Her gün ömrümüzün yaprağından bir yaprak düşmektedir. Ahiretin kapısı olan kabre yaklaşmaktayız. Mekke döneminde inen 3 ayetten ibaret olan çağ, uzun zaman anlamını ifade eden bu surede Allah’u Teala yüce ve mukaddes kitabımız Kuranı Kerim’de şöyle buyurmuştur; Asra yemin ederim ki insan gerçekten ziyandadır. Ancak iman edip dünya ve ahiret için yararlı işler yapanlarla birbirlerine hakkı ve sabrı tavsiye edenler başkadır. Surede dört özelliğe sahip olanların zararda ve ziyanda olmadığı belirtilmiştir. Samimi bir şekilde Allahu Teala tarafından;
*Samimi bir şekilde Allah’u Teala tarafından peygamberi Hazreti Muhammed’e (sallallâhu aleyhi ve sellem)indirilen bütün hususlara kalbiyle iman edenler,
*Dünya ve Ahiret için yararlı işler yapmak, dinin aklın ve vicdanın emrettiği şeyleri yapıp yasaklanan hususlardan kaçınanlar,
*Hak ve hakikati tavsiye edenler,
*Sabrı tavsiye edenler, günahları işlememek üzere kendi nefsini alıkoyanlar ve musibetlere karşı dayanma gücü gösterenler.
Yukarıda açıklamış olduğumuz bu dört sınıf insanların dışındaki diğerlerinin mutlak zarar, ziyan ve maddi-manevi kurtuluştan uzak olduğunu öğrenmekteyiz. Kurtuluş ancak Allah’u Teala’nın razı olduğu ve beğendiği şeyleri yapmakla mümkündür.
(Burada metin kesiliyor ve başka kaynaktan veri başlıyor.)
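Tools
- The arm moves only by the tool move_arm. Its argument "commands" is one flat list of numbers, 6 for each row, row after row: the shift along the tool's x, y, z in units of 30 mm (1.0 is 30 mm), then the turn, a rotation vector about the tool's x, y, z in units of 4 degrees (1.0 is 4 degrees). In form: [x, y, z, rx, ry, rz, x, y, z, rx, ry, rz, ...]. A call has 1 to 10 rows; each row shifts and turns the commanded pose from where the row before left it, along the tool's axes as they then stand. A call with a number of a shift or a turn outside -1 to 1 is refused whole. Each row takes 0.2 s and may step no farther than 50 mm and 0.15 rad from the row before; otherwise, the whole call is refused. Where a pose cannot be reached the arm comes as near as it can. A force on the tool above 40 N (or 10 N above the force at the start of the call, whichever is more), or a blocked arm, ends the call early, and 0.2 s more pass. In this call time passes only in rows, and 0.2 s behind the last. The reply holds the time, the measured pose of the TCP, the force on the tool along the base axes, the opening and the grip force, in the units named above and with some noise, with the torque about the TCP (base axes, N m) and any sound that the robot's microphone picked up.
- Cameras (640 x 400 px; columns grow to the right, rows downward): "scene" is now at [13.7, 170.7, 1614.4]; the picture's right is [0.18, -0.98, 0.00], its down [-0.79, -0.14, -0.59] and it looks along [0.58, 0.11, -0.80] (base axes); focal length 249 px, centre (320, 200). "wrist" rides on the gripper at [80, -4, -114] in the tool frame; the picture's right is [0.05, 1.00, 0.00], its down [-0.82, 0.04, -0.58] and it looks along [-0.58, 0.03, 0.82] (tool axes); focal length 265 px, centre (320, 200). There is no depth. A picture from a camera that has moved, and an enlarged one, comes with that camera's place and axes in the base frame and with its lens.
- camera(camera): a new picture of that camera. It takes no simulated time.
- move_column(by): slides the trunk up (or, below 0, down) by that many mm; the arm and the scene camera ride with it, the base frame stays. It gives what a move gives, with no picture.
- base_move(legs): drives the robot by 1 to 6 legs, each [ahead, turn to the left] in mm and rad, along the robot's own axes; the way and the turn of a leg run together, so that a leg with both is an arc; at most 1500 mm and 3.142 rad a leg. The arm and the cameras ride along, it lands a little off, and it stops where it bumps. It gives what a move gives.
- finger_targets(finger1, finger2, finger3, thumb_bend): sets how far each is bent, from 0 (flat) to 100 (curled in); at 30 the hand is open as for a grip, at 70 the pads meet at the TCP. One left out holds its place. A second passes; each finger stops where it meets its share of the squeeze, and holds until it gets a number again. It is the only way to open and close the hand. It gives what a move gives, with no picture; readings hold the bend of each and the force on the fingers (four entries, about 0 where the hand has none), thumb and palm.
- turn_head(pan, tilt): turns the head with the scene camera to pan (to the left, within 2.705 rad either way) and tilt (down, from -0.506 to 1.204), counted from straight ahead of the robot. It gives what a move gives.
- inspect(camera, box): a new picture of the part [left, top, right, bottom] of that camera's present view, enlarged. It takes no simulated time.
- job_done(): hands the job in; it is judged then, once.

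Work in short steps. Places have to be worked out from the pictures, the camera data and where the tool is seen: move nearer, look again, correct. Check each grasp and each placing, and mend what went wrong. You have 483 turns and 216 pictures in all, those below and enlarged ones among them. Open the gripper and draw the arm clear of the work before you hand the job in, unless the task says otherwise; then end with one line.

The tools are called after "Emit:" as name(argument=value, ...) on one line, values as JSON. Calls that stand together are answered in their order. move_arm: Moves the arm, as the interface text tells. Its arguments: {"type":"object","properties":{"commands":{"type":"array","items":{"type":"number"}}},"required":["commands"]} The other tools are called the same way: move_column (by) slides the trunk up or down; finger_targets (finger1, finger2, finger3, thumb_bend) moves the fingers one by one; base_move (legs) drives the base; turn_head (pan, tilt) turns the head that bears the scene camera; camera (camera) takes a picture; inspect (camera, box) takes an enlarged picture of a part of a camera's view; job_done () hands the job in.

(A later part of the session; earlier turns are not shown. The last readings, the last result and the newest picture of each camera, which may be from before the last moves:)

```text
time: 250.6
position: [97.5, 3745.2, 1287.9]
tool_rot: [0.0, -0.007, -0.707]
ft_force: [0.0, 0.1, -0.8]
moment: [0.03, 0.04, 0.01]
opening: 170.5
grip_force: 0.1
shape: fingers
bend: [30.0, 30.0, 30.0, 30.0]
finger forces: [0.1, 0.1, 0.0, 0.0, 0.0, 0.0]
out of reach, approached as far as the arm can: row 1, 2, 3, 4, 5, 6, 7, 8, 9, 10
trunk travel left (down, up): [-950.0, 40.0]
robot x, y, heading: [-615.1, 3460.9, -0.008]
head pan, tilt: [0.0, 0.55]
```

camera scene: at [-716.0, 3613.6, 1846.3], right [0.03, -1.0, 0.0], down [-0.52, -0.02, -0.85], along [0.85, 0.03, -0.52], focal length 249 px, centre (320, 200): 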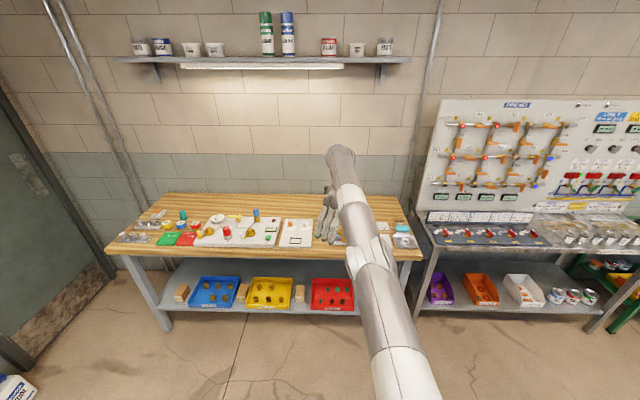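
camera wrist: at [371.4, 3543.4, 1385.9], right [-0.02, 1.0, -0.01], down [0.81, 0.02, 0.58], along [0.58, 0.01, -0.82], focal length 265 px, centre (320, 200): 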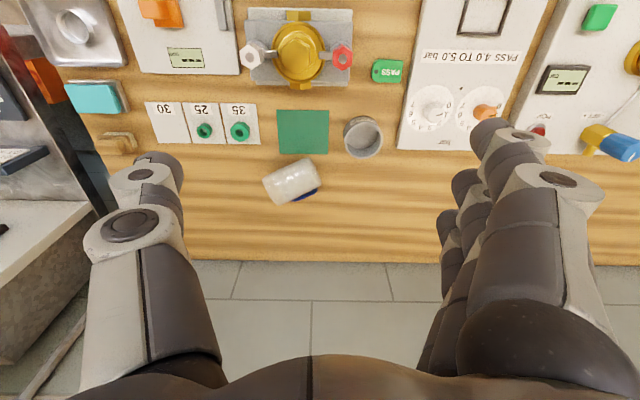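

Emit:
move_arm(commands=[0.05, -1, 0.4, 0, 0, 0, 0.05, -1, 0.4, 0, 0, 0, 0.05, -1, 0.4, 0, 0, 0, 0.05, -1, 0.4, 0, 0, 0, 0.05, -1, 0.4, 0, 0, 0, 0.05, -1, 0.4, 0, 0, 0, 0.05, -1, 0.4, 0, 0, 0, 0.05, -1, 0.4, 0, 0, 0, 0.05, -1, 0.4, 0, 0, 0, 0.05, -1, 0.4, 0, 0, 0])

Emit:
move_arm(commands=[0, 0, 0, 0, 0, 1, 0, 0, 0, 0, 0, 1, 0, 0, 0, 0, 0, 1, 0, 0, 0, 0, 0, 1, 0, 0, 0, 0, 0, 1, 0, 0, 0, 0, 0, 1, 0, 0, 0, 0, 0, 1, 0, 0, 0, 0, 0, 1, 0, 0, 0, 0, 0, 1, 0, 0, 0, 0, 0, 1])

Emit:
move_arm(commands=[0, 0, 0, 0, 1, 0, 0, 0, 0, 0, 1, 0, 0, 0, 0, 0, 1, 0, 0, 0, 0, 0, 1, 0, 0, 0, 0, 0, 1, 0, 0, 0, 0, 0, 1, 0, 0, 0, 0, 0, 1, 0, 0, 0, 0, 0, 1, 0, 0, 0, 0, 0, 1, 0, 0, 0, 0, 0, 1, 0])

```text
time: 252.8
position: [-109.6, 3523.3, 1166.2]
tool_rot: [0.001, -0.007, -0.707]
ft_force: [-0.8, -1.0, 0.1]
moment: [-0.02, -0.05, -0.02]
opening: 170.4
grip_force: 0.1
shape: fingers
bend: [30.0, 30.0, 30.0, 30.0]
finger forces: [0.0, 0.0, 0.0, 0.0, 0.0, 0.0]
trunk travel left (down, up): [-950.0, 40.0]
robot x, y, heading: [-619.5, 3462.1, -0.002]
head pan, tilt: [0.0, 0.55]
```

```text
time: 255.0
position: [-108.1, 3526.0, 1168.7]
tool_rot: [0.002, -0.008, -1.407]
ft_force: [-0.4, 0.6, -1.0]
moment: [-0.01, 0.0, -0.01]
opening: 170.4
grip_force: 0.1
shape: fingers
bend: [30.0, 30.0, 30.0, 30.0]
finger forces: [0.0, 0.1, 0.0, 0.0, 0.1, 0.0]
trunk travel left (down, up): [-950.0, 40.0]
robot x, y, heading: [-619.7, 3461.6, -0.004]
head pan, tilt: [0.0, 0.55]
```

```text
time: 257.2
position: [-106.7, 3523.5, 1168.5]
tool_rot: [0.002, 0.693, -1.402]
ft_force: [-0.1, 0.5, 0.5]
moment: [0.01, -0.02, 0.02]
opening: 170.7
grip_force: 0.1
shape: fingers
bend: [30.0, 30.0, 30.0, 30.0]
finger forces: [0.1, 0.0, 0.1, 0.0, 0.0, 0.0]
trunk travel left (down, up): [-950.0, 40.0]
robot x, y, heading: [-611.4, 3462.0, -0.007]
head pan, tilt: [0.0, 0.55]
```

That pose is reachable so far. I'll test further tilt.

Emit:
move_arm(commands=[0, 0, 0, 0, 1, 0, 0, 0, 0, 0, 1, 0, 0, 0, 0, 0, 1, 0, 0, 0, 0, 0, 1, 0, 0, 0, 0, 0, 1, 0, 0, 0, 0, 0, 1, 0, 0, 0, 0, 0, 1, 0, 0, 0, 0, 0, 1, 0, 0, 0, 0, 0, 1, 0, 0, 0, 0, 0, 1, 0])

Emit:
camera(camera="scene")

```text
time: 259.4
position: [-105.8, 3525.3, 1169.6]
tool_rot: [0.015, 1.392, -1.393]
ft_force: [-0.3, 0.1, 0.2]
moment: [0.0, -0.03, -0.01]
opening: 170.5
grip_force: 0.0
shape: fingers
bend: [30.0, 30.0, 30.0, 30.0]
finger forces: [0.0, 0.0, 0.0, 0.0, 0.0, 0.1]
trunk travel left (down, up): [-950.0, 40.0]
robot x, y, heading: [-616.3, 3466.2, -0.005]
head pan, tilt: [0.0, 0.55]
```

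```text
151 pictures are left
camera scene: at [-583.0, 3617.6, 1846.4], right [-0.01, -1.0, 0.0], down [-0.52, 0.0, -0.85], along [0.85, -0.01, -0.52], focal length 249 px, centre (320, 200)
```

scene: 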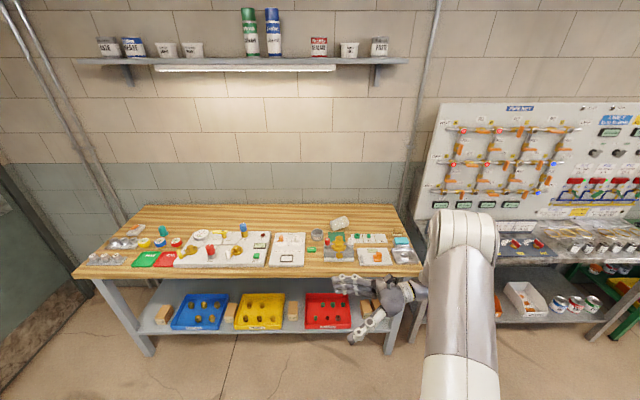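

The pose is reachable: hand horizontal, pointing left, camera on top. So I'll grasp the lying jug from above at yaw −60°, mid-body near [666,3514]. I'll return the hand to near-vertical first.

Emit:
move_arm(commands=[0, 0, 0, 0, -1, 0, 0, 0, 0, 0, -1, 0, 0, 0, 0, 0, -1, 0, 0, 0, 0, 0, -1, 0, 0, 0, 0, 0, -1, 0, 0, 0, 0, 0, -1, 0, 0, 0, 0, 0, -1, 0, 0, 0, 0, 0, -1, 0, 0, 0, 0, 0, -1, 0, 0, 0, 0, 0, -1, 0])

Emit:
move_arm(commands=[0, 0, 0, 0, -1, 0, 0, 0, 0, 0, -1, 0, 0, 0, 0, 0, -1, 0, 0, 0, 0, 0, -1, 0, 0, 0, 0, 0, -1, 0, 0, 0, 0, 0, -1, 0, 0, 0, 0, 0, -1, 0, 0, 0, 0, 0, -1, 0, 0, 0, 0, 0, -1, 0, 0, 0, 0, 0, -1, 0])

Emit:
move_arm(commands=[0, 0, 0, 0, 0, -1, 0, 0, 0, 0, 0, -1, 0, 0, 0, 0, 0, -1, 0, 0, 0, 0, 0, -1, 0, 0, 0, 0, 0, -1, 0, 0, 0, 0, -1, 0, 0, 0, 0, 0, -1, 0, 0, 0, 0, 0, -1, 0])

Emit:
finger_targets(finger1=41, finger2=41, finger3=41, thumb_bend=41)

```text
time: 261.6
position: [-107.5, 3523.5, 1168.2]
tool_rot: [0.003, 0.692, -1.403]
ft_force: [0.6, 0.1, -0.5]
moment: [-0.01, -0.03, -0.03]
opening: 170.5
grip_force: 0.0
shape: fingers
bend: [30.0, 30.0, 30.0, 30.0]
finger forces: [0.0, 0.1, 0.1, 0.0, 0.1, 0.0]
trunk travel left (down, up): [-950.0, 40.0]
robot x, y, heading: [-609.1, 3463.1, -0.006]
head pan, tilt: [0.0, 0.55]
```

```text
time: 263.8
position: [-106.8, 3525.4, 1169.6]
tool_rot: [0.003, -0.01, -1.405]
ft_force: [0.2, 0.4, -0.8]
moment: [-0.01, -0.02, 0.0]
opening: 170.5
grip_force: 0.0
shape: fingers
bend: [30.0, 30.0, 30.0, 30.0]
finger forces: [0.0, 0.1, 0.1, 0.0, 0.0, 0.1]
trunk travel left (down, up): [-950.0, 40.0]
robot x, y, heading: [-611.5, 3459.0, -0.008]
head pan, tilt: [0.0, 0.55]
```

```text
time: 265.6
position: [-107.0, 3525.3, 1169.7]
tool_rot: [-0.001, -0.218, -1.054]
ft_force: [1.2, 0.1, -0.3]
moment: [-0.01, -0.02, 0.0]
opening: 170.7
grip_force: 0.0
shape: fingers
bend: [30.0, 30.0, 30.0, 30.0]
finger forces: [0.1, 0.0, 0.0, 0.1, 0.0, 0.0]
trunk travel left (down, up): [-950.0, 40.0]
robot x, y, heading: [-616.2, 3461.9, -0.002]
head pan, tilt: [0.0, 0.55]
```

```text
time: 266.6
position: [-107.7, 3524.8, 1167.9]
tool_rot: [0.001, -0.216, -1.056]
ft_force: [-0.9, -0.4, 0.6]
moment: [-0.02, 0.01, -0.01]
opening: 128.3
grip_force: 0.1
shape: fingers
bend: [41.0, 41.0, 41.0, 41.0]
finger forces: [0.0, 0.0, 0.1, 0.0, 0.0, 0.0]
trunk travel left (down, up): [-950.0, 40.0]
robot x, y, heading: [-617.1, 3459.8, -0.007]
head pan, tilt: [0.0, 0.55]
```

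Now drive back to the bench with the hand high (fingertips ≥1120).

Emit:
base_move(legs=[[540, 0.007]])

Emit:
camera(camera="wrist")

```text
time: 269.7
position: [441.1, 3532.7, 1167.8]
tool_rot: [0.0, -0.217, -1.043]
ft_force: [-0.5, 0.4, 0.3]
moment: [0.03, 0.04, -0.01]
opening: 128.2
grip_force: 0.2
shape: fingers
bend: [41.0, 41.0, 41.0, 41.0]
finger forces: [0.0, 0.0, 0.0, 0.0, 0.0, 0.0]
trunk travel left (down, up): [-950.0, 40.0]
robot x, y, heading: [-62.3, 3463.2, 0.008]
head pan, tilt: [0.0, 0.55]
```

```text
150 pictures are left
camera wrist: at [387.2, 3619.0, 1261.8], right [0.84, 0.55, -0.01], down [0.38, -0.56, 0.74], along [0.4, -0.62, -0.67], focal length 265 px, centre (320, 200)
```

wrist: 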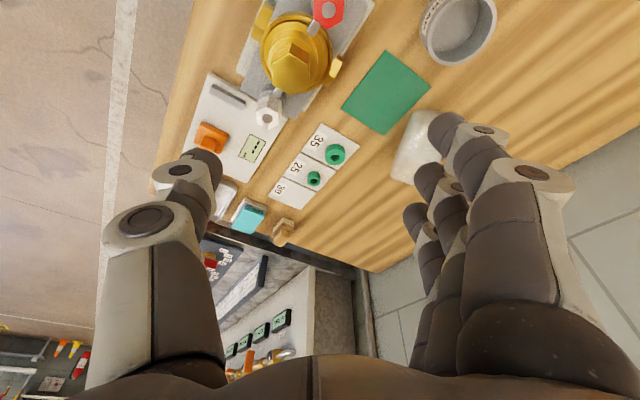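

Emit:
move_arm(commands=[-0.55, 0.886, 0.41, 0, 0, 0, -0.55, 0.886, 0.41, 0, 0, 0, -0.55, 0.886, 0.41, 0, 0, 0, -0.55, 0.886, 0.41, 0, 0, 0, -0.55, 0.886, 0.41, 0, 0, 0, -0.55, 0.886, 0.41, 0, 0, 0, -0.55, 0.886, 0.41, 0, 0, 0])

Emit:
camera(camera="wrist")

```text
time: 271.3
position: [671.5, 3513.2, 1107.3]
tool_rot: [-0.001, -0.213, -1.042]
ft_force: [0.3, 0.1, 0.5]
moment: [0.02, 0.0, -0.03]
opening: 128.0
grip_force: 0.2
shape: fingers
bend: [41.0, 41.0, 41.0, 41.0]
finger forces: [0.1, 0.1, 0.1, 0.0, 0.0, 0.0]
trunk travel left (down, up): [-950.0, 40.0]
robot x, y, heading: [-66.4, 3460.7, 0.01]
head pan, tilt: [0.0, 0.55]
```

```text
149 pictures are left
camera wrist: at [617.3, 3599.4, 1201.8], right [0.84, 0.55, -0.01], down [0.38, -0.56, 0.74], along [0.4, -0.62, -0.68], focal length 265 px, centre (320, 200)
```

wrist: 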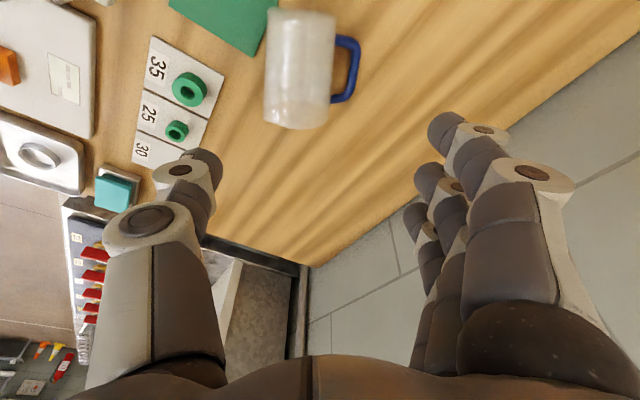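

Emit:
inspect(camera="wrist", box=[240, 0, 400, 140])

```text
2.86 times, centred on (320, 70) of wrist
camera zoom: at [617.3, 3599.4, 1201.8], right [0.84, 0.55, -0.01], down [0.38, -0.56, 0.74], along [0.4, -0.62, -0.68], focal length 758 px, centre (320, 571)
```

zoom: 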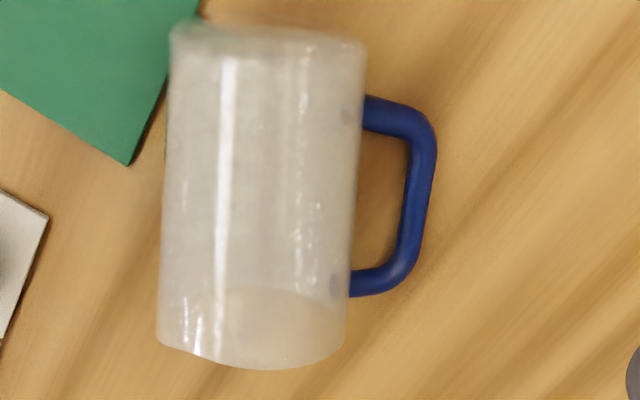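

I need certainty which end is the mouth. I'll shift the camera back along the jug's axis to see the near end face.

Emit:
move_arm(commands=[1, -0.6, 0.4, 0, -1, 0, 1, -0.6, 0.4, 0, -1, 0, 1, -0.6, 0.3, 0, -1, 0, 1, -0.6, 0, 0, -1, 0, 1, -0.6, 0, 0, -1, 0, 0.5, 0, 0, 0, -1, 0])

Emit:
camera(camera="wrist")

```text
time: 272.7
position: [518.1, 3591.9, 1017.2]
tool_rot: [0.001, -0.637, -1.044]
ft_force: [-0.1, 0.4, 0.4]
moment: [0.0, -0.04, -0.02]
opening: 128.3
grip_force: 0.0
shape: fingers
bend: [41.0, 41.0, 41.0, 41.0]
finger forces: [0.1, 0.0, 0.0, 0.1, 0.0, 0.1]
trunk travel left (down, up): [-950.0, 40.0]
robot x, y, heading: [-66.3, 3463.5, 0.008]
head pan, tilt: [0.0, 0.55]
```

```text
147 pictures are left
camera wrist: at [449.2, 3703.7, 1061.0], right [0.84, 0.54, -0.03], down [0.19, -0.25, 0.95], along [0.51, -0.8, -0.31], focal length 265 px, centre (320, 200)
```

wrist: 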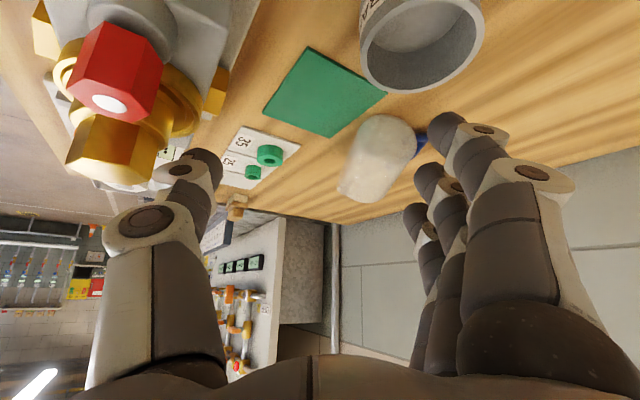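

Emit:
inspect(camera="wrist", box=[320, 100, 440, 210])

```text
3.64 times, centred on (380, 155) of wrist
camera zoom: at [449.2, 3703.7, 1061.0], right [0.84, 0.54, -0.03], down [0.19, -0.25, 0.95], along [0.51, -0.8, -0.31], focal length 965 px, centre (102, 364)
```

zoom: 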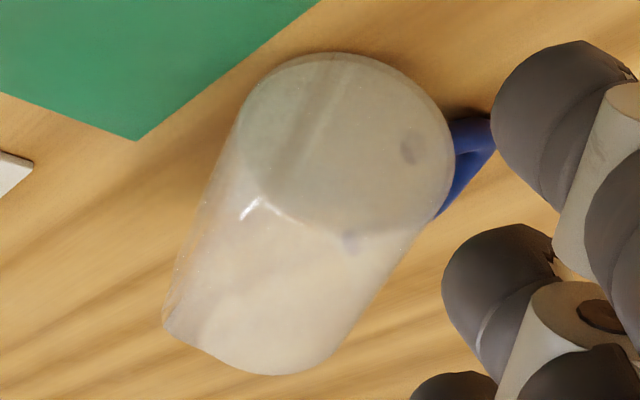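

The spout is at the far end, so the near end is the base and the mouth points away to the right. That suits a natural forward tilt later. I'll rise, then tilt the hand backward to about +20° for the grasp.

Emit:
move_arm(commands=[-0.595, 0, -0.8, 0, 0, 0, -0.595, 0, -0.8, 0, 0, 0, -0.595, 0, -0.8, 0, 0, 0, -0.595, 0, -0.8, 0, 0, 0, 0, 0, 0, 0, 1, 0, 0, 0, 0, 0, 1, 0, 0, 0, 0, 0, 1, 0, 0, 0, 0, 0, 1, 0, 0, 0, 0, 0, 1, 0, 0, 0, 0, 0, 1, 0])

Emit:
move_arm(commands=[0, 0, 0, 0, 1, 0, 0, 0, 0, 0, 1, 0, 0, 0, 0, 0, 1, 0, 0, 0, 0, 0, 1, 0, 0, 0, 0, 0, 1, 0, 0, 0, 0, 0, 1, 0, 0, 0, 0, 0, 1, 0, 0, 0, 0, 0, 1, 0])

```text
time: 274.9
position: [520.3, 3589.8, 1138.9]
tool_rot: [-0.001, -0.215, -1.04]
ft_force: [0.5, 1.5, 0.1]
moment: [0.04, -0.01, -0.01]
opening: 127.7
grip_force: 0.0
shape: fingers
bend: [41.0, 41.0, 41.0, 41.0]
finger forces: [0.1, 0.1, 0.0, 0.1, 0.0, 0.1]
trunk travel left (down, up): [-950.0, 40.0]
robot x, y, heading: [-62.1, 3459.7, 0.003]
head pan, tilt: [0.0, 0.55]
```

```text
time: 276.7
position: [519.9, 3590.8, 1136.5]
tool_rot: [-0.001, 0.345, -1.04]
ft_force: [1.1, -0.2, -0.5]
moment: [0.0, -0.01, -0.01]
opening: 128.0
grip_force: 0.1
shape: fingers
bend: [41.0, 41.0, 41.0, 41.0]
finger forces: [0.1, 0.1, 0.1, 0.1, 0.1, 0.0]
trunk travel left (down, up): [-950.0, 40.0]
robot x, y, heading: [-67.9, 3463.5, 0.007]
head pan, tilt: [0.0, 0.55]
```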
Allah’u Teala’nın razı olmadığı peygamber efendimizin gösterdiği rehberliğin dışında kurtuluşu aramak çölde serap görüp suya koşmak gibidir. İslam’ın parlak güneşine karşı gözünü kapatan güneşe zarar veremez ancak kendisi zarar görür. İlerlemek İslam medeniyetinde Kuran’ı Kerim ve Nebevi sünnetin gösterdiği Sırat-ı Müstakim (peygamberimizin üzerinde bulunduğu yol) yolunda yürümekle elde edilir.
Yine meşhur şairimiz;
Zaman korkunç daire ilk ve son nokta nerede,
Bazı geriden gelen yüzbin devir ileride’’… mısralarıyla ne güzel ifade etmiştir.
İstiklal Marşı şairimiz merhumun deyişiyle Asr suresi bize şunu anlatır;
Halik’ın namütenahi adı var, en başı “Hak”,
Ne büyük şey kul için hakkı tutup kaldırmak!
Hani Ashâb-ı Kirâm ayrılalım derlerken,
Mutlaka “Sûre-i ve’lasr”ı okurmuş, bu neden?
Çünkü meknûn o büyük surede esrâr-ı felâh,
Başta imanı hakiki geliyor, sonra salâh,
Sonra hak, sonra sebât. İşte kuzum insanlık,
Dördü birleşti mi, yoktur sana hüsran artık.